Yaz ve kış güneşin alnında ya da kar altında her sabah yüzbinlerce ve yüzbinlerce gencimiz başlarında astsubay ve subayları sabah iştimaına çıkarlar bu iş bir gün bile aksayamaz (yukarıdaki entellerin çoğu askerliklerini bir biçimde idare etmişlerdir...) Bu insanlar elbette siyaset yapacaklardır.
Elbette ülkenin varlığı ve geleceği için uygun gördükleri politikaların yaşama geçirilmesinin mücadelesi içinde olacaklardır. Zor fakat gerekli olan şey bu insanların siyasetin "meşru ve yasal yolları" içinde tutma becerisini göstermektir.

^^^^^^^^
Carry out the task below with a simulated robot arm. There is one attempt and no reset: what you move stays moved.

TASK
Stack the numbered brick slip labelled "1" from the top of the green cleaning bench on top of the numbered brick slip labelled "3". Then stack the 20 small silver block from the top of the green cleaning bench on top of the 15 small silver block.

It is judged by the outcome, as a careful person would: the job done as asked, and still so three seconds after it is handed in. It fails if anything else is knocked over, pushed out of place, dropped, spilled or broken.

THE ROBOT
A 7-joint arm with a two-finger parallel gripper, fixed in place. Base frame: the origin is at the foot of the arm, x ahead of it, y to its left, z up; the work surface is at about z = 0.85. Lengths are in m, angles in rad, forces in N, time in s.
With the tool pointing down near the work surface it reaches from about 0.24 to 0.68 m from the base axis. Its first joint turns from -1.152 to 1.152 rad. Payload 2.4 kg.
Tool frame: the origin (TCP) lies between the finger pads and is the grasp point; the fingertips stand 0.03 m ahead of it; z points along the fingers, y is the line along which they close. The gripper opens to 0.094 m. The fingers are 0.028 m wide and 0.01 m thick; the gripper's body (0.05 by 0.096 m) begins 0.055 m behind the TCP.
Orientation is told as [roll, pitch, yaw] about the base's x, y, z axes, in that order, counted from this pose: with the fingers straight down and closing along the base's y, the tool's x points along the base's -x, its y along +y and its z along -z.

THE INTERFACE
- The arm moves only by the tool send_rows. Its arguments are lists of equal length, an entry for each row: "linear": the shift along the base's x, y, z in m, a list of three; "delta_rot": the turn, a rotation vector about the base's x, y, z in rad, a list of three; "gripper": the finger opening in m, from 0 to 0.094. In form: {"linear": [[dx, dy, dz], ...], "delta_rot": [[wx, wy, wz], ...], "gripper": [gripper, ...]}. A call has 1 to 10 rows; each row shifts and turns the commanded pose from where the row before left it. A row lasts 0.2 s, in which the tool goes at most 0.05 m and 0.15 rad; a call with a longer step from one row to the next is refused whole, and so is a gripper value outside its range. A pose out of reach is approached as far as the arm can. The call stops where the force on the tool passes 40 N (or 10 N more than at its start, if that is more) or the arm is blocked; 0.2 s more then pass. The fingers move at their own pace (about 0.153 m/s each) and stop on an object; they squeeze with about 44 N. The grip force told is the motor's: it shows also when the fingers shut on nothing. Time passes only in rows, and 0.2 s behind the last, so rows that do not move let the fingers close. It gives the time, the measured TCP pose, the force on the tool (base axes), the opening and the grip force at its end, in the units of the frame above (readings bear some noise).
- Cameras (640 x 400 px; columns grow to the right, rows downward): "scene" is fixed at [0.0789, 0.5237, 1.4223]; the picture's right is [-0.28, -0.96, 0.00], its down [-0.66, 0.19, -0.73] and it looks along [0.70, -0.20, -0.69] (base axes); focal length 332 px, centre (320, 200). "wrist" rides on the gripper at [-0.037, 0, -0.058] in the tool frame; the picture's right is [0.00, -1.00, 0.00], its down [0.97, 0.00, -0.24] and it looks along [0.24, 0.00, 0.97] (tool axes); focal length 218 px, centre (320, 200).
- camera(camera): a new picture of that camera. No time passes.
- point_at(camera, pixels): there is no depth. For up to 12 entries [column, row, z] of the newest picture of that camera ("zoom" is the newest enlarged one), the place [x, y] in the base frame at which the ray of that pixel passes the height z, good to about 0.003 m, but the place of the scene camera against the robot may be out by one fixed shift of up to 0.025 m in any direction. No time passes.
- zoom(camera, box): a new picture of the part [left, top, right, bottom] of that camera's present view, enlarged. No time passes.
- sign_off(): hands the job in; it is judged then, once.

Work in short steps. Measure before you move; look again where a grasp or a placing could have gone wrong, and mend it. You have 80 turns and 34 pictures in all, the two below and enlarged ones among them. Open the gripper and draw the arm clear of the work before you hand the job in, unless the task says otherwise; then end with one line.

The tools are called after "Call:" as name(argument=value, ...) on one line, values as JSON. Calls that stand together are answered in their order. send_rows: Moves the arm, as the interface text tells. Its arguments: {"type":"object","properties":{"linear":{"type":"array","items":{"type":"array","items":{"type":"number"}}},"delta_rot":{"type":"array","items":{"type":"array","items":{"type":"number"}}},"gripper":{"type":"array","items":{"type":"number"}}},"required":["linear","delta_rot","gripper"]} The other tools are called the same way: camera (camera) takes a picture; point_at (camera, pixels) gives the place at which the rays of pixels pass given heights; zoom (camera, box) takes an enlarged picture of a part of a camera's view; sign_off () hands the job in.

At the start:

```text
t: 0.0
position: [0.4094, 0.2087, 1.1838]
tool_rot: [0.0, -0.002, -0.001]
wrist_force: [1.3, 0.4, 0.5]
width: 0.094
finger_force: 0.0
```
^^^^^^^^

Dünya üzerindeki her orduda birtakım "maceracılar" vardır. Bunlara engel olmak da Silahlı Kuvvetler mensuplarının sorumluluğundadır. Bir yandan "mangalda kül bırakmayan" sahte demokratlar "ordu göreve" pankartları açarken öte yandan iktidarı tatmak isteyen kimi üst rütbelileri kontrol etmek oldukça zordur. Doğrusu "Ergenekon" davasını merakla bekliyorum. Hem iş nerelere kadar gidecek onu merak ediyorum hem de Silahlı Kuvvetler’deki kimi gruplar bundan bir ders alabilecekler mi onu merak ediyorum.
Bu türden dava soruşturmalarını fazla uzatmamak gerekir. Zira dışarıda kalan "uzantılar" zaman içerisinde şaşkınlıklarını atarlar ve özgüven kazanırlar. Bakalım neler olacak...
YORUMLAR
Henüz yorum yapılmamış.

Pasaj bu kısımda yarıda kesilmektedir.